Dataset excerpt:
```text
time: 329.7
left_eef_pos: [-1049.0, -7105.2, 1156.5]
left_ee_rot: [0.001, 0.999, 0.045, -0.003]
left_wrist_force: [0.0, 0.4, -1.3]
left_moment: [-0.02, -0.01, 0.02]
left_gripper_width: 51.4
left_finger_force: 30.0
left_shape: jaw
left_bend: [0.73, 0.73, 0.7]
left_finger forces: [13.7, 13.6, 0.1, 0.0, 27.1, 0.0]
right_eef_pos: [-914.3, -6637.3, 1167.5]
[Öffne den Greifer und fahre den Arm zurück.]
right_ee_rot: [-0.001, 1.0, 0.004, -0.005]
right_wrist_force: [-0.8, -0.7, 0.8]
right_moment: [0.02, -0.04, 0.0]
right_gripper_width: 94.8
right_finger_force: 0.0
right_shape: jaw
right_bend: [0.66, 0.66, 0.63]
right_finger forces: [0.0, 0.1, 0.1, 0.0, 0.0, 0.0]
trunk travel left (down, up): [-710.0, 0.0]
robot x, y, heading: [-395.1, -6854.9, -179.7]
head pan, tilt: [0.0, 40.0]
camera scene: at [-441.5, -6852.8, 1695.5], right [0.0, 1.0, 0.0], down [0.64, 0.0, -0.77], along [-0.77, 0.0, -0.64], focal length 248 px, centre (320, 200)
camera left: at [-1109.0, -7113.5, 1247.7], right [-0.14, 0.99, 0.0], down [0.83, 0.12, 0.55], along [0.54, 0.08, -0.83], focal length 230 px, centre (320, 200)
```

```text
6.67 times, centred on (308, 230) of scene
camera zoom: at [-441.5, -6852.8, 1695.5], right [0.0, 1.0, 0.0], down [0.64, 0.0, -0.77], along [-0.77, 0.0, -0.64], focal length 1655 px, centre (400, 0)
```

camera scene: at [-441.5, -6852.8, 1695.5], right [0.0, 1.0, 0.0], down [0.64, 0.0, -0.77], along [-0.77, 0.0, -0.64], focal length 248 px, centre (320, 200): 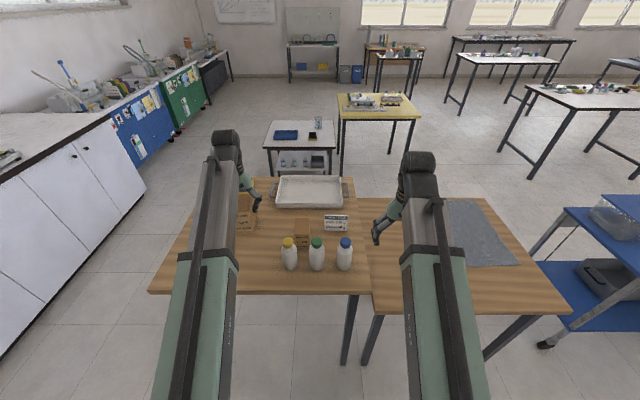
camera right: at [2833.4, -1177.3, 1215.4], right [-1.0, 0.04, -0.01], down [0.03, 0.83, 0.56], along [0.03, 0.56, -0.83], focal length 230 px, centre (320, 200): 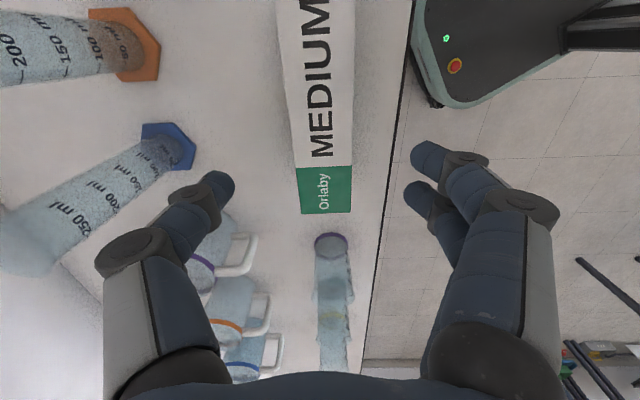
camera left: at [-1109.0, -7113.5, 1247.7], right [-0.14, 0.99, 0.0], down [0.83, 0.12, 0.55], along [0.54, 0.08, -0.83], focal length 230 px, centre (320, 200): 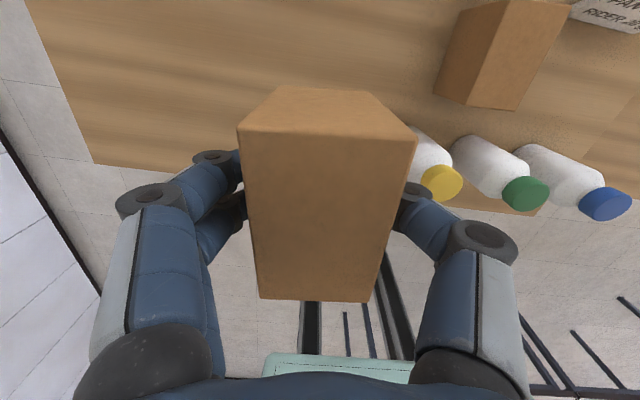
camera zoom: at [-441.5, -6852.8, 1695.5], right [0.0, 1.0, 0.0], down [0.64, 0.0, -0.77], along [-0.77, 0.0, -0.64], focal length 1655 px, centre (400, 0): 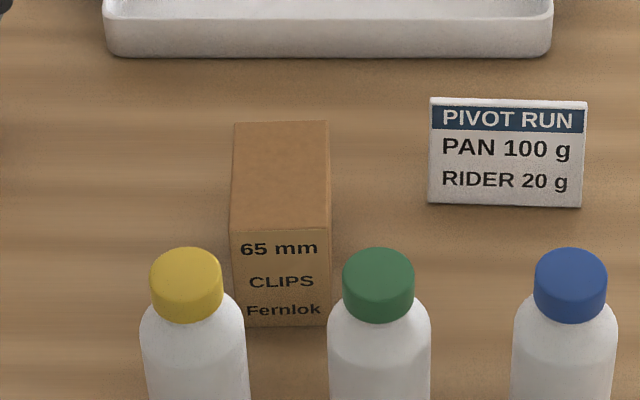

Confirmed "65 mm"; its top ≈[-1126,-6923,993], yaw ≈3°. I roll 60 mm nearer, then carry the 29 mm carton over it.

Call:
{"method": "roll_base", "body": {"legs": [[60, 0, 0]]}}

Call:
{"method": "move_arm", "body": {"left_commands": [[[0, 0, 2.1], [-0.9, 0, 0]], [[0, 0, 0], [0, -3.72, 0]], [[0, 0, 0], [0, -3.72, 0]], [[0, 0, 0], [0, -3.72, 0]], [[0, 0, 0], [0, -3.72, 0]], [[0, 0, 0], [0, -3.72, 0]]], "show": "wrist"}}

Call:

Goal: Reproduce all of the material exactly, apart from the pictures. Put each line that is not blank into a JSON list as a string.

Task answer:
[
  "```text",
  "time: 329.7",
  "left_eef_pos: [-1049.0, -7105.2, 1156.5]",
  "left_ee_rot: [0.001, 0.999, 0.045, -0.003]",
  "left_wrist_force: [0.0, 0.4, -1.3]",
  "left_moment: [-0.02, -0.01, 0.02]",
  "left_gripper_width: 51.4",
  "left_finger_force: 30.0",
  "left_shape: jaw",
  "left_bend: [0.73, 0.73, 0.7]",
  "left_finger forces: [13.7, 13.6, 0.1, 0.0, 27.1, 0.0]",
  "right_eef_pos: [-914.3, -6637.3, 1167.5]",
  "[Öffne den Greifer und fahre den Arm zurück.]",
  "right_ee_rot: [-0.001, 1.0, 0.004, -0.005]",
  "right_wrist_force: [-0.8, -0.7, 0.8]",
  "right_moment: [0.02, -0.04, 0.0]",
  "right_gripper_width: 94.8",
  "right_finger_force: 0.0",
  "right_shape: jaw",
  "right_bend: [0.66, 0.66, 0.63]",
  "right_finger forces: [0.0, 0.1, 0.1, 0.0, 0.0, 0.0]",
  "trunk travel left (down, up): [-710.0, 0.0]",
  "robot x, y, heading: [-395.1, -6854.9, -179.7]",
  "head pan, tilt: [0.0, 40.0]",
  "camera scene: at [-441.5, -6852.8, 1695.5], right [0.0, 1.0, 0.0], down [0.64, 0.0, -0.77], along [-0.77, 0.0, -0.64], focal length 248 px, centre (320, 200)",
  "camera left: at [-1109.0, -7113.5, 1247.7], right [-0.14, 0.99, 0.0], down [0.83, 0.12, 0.55], along [0.54, 0.08, -0.83], focal length 230 px, centre (320, 200)",
  "```",
  "```text",
  "6.67 times, centred on (308, 230) of scene",
  "camera zoom: at [-441.5, -6852.8, 1695.5], right [0.0, 1.0, 0.0], down [0.64, 0.0, -0.77], along [-0.77, 0.0, -0.64], focal length 1655 px, centre (400, 0)",
  "```",
  "camera scene: at [-441.5, -6852.8, 1695.5], right [0.0, 1.0, 0.0], down [0.64, 0.0, -0.77], along [-0.77, 0.0, -0.64], focal length 248 px, centre (320, 200): ",
  "camera right: at [2833.4, -1177.3, 1215.4], right [-1.0, 0.04, -0.01], down [0.03, 0.83, 0.56], along [0.03, 0.56, -0.83], focal length 230 px, centre (320, 200): ",
  "camera left: at [-1109.0, -7113.5, 1247.7], right [-0.14, 0.99, 0.0], down [0.83, 0.12, 0.55], along [0.54, 0.08, -0.83], focal length 230 px, centre (320, 200): ",
  "camera zoom: at [-441.5, -6852.8, 1695.5], right [0.0, 1.0, 0.0], down [0.64, 0.0, -0.77], along [-0.77, 0.0, -0.64], focal length 1655 px, centre (400, 0): ",
  "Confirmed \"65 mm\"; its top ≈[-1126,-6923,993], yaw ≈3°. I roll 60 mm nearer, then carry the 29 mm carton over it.",
  "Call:",
  "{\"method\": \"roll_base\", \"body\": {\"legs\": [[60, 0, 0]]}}",
  "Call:",
  "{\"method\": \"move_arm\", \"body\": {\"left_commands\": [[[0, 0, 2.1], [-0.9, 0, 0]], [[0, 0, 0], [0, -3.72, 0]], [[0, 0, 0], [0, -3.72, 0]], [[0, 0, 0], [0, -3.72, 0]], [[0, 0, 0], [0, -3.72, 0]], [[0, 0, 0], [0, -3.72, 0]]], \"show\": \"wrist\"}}",
  "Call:"
]